Presque une semaine d’attente avant que l’intrigante n’arrive à la maison. Une semaine de stress !  Cinq ans d’enfant unique, ça forge des habitudes, un statut familial. Ça devait donc changer ?

L’accueil fut très glacial. La regarder ? Jamais !

 

Allais-je tenir longtemps ? Car la curiosité commençait à gagner. Je devais résister et puis par-dessus tout, ne pas laisser paraître que je pouvais céder ! Choisir le bon moment où la petite est seule dans MA voiture d’enfant ; tirer, très discrètement, le drap qui la recouvre et regarder sa tête…

C’est ça une petite sœur ?

Un être de chair et d’os qui dort à poings fermés sans se soucier de moi ? Des petits yeux mi-clos, une chevelure naissante qui déjà laisse présager de longs cheveux bouclés ? Cette petite bouille joufflue et ce rictus sûrement involontaire mais qui pouvait faire croire à un sourire complice ou… une provocation ?

Mais savait-elle qu’un jour elle aurait à souffrir ? Que les plus beaux sourires sont souvent proches des larmes ? Que la vie sur cette Terre n’est pas un fleuve tranquille ?

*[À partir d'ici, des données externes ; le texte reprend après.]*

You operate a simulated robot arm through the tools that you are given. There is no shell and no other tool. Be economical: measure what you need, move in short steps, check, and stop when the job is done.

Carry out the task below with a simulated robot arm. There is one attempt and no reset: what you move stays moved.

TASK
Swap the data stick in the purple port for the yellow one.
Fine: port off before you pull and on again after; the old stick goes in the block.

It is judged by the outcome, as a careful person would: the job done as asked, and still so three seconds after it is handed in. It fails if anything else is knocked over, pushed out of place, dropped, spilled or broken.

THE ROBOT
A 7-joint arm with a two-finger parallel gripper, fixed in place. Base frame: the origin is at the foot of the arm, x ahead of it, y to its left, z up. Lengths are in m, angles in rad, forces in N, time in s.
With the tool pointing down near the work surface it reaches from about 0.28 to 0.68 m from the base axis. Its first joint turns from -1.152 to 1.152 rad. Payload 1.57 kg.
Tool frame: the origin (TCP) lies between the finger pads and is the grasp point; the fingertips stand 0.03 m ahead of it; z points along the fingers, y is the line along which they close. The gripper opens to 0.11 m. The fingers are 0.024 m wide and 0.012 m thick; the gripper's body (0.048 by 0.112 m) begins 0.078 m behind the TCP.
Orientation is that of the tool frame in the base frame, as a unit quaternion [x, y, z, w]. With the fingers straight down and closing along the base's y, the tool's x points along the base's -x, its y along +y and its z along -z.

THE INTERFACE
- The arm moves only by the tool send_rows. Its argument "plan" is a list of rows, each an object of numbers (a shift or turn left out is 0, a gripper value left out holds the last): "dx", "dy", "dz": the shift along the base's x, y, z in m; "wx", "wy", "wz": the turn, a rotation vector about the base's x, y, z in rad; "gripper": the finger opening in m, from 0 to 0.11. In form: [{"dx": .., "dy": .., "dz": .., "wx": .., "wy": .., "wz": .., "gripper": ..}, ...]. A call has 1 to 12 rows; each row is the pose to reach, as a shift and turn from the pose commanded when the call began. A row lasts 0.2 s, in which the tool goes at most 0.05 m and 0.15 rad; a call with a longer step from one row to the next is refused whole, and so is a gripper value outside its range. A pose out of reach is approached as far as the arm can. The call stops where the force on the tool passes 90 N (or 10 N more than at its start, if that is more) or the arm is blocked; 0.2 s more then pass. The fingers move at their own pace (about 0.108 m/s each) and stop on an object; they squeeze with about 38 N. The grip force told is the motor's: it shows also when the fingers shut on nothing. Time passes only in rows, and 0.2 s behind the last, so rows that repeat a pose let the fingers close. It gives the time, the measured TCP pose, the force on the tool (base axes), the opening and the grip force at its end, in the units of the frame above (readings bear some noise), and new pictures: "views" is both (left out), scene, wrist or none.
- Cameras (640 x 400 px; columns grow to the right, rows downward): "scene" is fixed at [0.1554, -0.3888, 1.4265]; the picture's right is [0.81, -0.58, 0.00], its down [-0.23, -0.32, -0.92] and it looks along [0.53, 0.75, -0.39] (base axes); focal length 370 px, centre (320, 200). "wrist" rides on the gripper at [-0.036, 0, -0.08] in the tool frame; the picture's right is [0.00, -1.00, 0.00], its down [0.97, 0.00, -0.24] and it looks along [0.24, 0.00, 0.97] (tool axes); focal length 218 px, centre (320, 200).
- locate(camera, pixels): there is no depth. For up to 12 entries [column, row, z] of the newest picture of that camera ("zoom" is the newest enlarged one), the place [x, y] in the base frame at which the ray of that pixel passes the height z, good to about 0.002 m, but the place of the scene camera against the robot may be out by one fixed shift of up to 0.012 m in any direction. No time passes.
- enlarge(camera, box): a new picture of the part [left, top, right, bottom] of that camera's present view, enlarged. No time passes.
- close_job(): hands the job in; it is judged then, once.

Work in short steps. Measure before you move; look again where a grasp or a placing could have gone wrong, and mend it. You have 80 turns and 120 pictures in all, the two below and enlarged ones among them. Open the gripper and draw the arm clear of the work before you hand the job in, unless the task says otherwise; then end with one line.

Savait-elle qu’à l’avenir je devrais partager mon air et mon espace et puis ensuite mes jouets ?

 

Sans en avoir conscience, ma sœur m’apprivoisait et je la regardais sans la moindre rancune même si bien trop souvent elle pleurait pour un rien. Des bras qui tardent un peu, un rot qui ne vient pas, des flatulences qui gênent, des couches un peu humides… Bien avant que les mots ne puissent traduire ses maux, Francine donnait très vite dans ce mode d’expression.

Moi aussi, parait-il, j’avais eu ce langage mais je ne m’en souviens pas !

 

Francine,

 

Il me tarda bientôt que tu grandisses plus vite et que je puisse, enfin, t’expliquer la vie, les couleurs vives des roses et les épines qu’elles cachent.

Alors tu as grandi, dans les bras de Longpré, affublée d’un surnom plus facile, heureusement, à porter que le mien.

Un surnom à ta taille, un surnom affectueux : la Puce

 

Je t’ai accompagnée, à l’automne 62, pour ta première rentrée. Pour la photo de classe, je t’ai prise par la taille et nous avons posé, complices, devant une carte du monde. Bien sûr, je m’empressais de t’oublier très vite dans la cour de récré. Les petits et les grands ne se mélangent pas !

 

J’ai souffert pour toi quand notre instituteur, un jour, te souleva pour te porter au coin, déclenchant malgré lui une réaction en chaîne. Des sanglots étouffés et un pipi, incontrôlé, qui vint mouiller la blouse du pauvre Monsieur Ferrière. Il l’avait pas volé !

 

Je venais te chercher quand tu t’attardais trop à rester chez Nana - Nana la polonaise – Sans doute t’ai-je éviter quelques fessées classiques, de celles qui punissaient l’imprudent qui osait arriver en retard, et puis sans doute aussi, que les mêmes causes provoquent les mêmes effets…

 

J’ai été solidaire quand pour d’obscures raisons, Nicole la fille cadette de notre chère Nana te traita un beau jour d’un vulgaire nom d’oiseau, m’ajoutant au passage sur la liste provisoire de ses indésirables :

« Le hibou, la chouette ; le hibou, la chouette ! »

 

La réplique fut cinglante :

« Le taureau, la vache ; le taureau, la vache ! »

 

A l’évidence, la vache était bien sur les marches de la maison d’Nana mais le taureau, franchement, était imaginaire.

 

Nous avons joué ensemble.

Tu étais « la marchande » sous la tente que notre oncle avait un jour plantée dans la cour de la ferme. Plantain, carottes sauvages, orties et pissenlits faisaient de beaux légumes que j’allais t’acheter.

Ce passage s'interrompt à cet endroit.